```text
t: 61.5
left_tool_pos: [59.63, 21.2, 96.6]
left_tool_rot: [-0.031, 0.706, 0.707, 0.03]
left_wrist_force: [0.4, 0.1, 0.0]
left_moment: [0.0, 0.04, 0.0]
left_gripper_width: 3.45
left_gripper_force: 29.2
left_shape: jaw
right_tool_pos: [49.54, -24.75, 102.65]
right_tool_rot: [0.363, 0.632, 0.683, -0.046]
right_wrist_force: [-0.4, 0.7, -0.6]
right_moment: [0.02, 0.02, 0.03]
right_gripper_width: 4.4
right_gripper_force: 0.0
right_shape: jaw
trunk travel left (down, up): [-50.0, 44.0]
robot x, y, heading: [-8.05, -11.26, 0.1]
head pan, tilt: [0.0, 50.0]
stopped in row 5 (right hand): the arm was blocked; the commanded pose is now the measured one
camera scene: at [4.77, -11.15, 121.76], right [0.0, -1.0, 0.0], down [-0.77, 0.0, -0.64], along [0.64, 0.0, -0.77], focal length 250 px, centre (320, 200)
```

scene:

-.-.-

■ Excerpted passage ■
Getting Time Off: Access to Leave Among Working Parents
Contributing Organization(s): Urban Institute
Author(s)/Creator(s): Katherin Ross Phillips
Publishing Date: 2004-04-01
Issue Areas: Employment and Labor; Health and Medicine; Parenting and Families
Ownership/Rights Info: Copyright 2004 The Urban Institute.
File info: 0 pages; 93.8 KB file size
Although federal law guarantees job-protected, unpaid family leave to many workers, only three in five American workers are eligible to take this leave (Cantor et al. 2001). Moreover, no state or federal legislation requires employers to provide paid leave of any kind. Because access to leave is not universal, some caregivers do not fully realize the benefits of job-protected leave, namely job security and some flexibility to care for children.

-.-.-

■ Required tasks ■
1 - Transcribe the excerpted passage beginning at "Getting Time Off: Access". Stop after "care for children.".
2 - Supply the part of the excerpted passage that comes after its last sentence.

■ Results in order ■
1 -
Getting Time Off: Access to Leave Among Working Parents
Contributing Organization(s): Urban Institute
Author(s)/Creator(s): Katherin Ross Phillips
Publishing Date: 2004-04-01
Issue Areas: Employment and Labor; Health and Medicine; Parenting and Families
Ownership/Rights Info: Copyright 2004 The Urban Institute.
File info: 0 pages; 93.8 KB file size
Although federal law guarantees job-protected, unpaid family leave to many workers, only three in five American workers are eligible to take this leave (Cantor et al. 2001). Moreover, no state or federal legislation requires employers to provide paid leave of any kind. Because access to leave is not universal, some caregivers do not fully realize the benefits of job-protected leave, namely job security and some flexibility to care for children.

2 -
This analysis examines whether access to leave differs by socioeconomic characteristics. The data suggest that the majority of working parents can take maternity or paternity leave from their jobs. Although access to maternity/paternity leave varies with measures of economic well-being, it is much more equal than access to paid leave. Most poor workers, working welfare recipients, and working recent welfare leavers cannot take paid leave from their jobs. And those who can take paid leave typically have fewer days of paid leave than nonpoor workers or workers with no recent welfare experience. The relatively even distribution of access to maternity and paternity leave, compared with the uneven access to paid leave, could be an effect of the Family and Medical Leave Act of 1993 (FMLA).